Document Sync Between Users..

Recently, my writing partner and I sold the script to a TV pilot to a network in Norway. We both use Scrivener to keep track of our notes, treatment materials, research, etc. Due to our work schedules, we are rarely in the same city or country. We have been copying our respective files back and forth and then I’ve been manually syncing the files to create a master file.

With two people, the process has been painstaking but manageable. However, now we are in the process of hiring an additional four writers to fill out our writing room for the series. Any way to add some sort of user sync function to update master files over a network?

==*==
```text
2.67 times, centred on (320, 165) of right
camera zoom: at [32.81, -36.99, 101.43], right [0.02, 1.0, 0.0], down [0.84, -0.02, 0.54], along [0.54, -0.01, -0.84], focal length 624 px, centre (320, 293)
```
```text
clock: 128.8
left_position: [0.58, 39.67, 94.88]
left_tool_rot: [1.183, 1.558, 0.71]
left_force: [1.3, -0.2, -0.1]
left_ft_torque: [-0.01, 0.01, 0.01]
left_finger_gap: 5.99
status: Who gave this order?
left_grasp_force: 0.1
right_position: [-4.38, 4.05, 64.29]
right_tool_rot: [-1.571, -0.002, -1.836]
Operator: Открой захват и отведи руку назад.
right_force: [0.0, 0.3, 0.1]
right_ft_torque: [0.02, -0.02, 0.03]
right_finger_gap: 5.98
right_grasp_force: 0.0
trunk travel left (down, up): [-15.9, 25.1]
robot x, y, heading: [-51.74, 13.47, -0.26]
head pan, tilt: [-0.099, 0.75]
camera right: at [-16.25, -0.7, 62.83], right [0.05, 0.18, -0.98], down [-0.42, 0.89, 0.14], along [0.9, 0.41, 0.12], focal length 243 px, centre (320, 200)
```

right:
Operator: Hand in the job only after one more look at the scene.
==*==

T’ain’t easy but Subversion is probably what you’re after. Do a search on the forums (particularly the recent beta forums) for it.

Dave

Definitely geeky, but dafu is right, this is what Subversion is good at. If you are not familiar, it was designed so that many people could simultaneously submit revisions to a master copy that is maintained by the Subversion server software. It is how large coding projects are coordinated with programmers scattered all over the globe. It would probably be overkill with two writers, but six would definitely benefit.

Step one is to get everyone on the latest version of the beta. This is critical. Step two is to turn on Subversion support in the general preferences. Step three would be to get the geekiest writer to set up the actual Subversion network and then write a little document so that the non-geeky writers can figure out how to use it. You might want to have a look at a program called “Versions,” which is in beta, and promises to be a dead simple Mac front end for Subversion.

A good post on set-up is here, and the topic regarding Versions is here.

As noted in that document, there are some things to watch for. The system will work best if people edit in turn, and stick to discrete portions of the project. Everyone working on a single section might result in conflicts.

If all of this is mind-blowingly too complicated, you might consider alternate methods of dispersal. Say, instead of having one large Scrivener project, have several of them all created from the same template, each representing different parts of the season. These can all then be collected by one writer in charge of integrating everything into a master project that everyone can view, but is generally understood to be read-only. Fortunately, moving data between Scrivener projects is fairly painless, as you’ve no doubt discovered in collaborating already. This won’t work if people need to be editing and composing in identical areas at once.